Frank Abagnale Jr. − whose early life as a notorious con man, check forger, and impostor was the subject of the 2002 box-office hit film, “Catch Me If You Can” (as well as a book, Broadway musical and TV program) — chronicled his story and conversion into a fraud expert with the FBI at the Association for Financial Technology 2018 Fall Summit at Hilton Head, S.C.
“I had no fear of consequences. I was too young,” Abagnale told the AFT audience about how between the age of 15 and 21 he used fake credentials and social engineering to conjure some sophisticated scams. He described how he deceived his way through some forms of burglary using credit card schemes; check kiting, where he evidently cashed some $2.5 million in bad checks over the years; and assumed no less than eight identities, including an airline pilot, a physician, a prison agent, and an attorney.
Eventually, Abagnale’s past caught up with him in France and Sweden, and he served time in both countries, before returning to the U.S. where he faced a dozen years in federal prison. “Like all criminals sooner or later you get caught. I was no exception to that rule.”
After serving four of 12 years sentence in federal prison the Government offered to take him out of prison on the condition he go to work with an agency of the federal government for the remainder of his sentence and teach them about methods to prevent others from defrauding authorities.
He has now worked with the FBI for more than 42 years as one of the leading authorities on document fraud, check swindling, forgery and embezzlement. He also lectures as a white-collar crime specialist, providing information to financial institutions and other organizations.
“I've always looked upon what I did as something that was immoral, illegal, unethical, and a burden I live with every single day of my life and will until my death,” Abagnale said. “I was raised in a great country where everyone gets a second chance. I owe my country 800 times more than I will ever be able to pay it in my lifetime for the opportunities it's given me over these past four decades. That is why I'm at the FBI today.”
Abagnale continues to share his expertise at the FBI Academy training new agents and law enforcement officers from all over the world, and teaches at the FBI’s CISO academy and out in field where the FBI has 56 offices in the U.S. and 125 field bureaus around the world.
He spoke on everything involving fraud. “I started out dealing with counterfeits, forgeries and embezzlement. I’ve spent the last 20 years dealing with breaches and identity theft issues in cyberrelated crime.”
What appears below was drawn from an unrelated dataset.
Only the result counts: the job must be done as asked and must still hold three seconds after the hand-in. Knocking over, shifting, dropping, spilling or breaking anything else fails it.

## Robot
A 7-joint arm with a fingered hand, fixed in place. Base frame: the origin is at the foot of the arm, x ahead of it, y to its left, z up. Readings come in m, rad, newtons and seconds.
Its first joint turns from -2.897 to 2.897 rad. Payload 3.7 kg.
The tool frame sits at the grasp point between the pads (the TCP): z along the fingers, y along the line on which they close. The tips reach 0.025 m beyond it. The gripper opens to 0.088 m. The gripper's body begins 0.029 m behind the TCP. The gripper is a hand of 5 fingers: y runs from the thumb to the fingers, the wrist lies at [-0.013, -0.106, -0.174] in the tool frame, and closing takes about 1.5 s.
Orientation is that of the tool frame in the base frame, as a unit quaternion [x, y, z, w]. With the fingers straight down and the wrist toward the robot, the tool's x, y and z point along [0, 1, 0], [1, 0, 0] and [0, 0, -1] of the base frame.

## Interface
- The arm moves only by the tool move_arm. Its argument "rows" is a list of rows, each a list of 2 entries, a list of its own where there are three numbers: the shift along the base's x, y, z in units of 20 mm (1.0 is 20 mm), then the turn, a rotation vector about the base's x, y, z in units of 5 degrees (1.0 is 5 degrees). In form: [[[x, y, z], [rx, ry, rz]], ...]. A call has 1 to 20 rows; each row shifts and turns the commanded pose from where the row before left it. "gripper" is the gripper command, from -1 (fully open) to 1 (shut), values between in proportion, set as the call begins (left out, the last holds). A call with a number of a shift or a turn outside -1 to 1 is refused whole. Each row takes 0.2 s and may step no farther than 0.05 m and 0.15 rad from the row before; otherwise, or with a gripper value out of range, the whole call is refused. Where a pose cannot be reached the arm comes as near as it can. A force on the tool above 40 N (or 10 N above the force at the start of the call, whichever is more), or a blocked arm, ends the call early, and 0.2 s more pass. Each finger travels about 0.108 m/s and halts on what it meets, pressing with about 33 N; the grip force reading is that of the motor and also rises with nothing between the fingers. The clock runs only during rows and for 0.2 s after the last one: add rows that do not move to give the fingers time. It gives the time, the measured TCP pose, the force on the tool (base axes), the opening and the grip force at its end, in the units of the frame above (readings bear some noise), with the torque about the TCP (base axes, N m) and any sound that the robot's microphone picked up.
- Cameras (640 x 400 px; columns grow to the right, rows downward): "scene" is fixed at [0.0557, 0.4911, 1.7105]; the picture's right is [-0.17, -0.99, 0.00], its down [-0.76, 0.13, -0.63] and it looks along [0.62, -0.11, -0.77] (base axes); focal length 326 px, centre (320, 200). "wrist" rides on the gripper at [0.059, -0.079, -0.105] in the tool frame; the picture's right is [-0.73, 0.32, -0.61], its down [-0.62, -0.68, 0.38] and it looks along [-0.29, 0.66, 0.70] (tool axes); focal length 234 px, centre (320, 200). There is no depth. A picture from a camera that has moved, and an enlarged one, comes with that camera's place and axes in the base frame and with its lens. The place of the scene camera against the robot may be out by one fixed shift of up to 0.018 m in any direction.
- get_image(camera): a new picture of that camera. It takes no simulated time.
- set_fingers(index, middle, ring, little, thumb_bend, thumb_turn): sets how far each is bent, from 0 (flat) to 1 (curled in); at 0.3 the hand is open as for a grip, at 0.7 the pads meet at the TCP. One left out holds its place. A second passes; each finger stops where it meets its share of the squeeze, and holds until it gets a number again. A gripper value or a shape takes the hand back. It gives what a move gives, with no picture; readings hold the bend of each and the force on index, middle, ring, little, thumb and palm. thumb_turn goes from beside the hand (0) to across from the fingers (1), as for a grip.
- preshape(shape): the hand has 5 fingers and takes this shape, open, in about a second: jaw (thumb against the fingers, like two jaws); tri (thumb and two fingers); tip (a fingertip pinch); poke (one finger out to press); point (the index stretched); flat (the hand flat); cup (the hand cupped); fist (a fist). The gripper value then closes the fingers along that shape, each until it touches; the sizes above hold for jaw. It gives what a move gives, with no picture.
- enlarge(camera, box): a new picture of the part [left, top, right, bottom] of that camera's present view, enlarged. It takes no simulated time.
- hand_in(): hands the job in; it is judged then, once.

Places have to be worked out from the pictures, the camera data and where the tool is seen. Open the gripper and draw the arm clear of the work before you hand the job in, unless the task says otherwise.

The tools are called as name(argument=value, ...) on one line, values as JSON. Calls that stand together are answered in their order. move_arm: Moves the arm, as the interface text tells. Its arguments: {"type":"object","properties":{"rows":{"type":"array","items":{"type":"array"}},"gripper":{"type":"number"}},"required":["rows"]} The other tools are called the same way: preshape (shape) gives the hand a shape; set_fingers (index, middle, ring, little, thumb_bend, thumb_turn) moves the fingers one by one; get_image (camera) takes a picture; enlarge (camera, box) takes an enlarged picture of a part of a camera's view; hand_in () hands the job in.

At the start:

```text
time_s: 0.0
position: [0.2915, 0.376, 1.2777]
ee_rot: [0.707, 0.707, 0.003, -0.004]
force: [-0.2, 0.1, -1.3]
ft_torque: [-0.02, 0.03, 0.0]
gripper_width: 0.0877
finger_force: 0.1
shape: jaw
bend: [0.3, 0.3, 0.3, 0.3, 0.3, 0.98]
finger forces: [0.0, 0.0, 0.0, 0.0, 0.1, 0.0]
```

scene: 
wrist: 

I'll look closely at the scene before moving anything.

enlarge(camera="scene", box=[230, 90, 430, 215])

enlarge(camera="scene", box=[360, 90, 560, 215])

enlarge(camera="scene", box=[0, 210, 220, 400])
Abagnale revealed to the AFT gathering fraud is more extensive than ever, including $100 billion in fraudulent Medicare and Medicaid claims, $7.7 billion dollars in unemployment fraud and $10 billion in food stamp swindles. Most of those committing these crimes don't even live in the U.S.
One thing that has not changed is dealing with social engineering. Abagnale said, “There never will be any technology to stop social engineering. You only stop social engineering through education.”